* Challenge *
Every line that contains "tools" counts once; give the total number of such lines, with no other words.

** begin Information shown **

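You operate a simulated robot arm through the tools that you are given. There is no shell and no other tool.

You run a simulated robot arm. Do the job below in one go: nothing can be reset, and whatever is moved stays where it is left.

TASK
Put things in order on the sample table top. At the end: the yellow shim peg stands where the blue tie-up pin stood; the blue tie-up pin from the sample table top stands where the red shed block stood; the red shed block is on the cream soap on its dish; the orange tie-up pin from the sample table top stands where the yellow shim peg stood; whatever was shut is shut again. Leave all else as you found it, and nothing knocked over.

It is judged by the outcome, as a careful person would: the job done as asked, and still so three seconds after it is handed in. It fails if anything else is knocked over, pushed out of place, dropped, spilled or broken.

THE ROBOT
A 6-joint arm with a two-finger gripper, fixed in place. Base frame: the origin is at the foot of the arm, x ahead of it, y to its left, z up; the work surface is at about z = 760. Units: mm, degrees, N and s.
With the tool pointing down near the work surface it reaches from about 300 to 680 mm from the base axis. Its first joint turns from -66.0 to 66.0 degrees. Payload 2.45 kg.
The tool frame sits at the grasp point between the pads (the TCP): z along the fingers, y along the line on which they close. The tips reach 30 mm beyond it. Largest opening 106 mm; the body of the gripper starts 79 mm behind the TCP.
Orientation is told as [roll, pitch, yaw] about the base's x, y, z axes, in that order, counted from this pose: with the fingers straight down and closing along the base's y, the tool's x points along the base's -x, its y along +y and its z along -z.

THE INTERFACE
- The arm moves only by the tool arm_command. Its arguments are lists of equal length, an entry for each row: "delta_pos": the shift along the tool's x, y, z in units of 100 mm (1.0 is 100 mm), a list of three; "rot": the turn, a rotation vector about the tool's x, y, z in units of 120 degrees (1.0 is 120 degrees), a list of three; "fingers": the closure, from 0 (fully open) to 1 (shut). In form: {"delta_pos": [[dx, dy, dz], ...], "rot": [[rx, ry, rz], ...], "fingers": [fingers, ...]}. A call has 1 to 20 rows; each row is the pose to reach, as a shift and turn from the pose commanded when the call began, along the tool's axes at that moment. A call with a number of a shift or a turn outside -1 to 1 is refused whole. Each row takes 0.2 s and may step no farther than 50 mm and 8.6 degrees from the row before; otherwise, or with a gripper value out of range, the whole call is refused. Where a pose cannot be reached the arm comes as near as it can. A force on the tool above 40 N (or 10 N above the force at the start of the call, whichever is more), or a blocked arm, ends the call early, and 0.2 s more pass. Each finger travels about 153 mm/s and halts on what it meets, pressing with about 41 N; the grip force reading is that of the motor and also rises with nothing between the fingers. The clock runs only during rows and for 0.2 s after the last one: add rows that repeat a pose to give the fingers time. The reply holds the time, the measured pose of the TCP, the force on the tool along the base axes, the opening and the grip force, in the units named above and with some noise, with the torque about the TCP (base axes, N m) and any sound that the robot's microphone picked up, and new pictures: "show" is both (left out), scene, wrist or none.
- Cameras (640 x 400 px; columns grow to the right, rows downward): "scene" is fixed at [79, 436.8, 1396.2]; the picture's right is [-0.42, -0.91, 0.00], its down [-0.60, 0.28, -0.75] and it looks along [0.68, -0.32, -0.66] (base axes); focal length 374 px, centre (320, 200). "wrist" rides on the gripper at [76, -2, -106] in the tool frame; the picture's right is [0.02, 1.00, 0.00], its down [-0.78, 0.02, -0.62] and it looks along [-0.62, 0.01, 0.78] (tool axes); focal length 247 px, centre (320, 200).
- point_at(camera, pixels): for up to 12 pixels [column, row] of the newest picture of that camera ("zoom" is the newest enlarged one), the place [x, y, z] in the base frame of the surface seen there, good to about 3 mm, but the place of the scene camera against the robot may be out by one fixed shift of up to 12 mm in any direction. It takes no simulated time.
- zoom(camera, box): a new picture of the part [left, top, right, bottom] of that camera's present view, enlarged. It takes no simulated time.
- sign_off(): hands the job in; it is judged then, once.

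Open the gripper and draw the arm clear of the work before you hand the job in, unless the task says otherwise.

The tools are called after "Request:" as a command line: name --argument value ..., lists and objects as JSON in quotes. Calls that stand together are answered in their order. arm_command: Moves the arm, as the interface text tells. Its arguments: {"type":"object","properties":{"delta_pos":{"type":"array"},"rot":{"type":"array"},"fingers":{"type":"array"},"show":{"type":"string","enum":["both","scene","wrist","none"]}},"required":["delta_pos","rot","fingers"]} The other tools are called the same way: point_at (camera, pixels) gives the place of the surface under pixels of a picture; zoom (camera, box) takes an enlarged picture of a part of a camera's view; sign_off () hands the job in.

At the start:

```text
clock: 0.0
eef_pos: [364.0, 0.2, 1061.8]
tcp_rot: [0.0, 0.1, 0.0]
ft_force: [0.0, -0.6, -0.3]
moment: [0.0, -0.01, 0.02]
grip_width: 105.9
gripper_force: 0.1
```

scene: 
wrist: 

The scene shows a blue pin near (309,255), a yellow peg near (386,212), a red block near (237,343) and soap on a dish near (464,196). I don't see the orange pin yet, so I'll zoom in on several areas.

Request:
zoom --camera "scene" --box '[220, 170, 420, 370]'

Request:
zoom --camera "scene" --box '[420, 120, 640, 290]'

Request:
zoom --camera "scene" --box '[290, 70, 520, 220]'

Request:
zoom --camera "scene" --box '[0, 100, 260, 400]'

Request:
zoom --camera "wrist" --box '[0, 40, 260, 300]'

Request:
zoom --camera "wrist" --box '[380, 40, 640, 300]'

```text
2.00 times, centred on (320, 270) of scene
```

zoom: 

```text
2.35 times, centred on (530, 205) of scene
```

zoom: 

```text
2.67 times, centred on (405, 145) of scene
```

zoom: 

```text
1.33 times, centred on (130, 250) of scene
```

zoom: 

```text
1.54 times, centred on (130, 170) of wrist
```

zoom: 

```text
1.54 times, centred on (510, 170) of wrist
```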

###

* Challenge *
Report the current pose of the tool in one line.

** end Information shown **

* Exercise solution *
2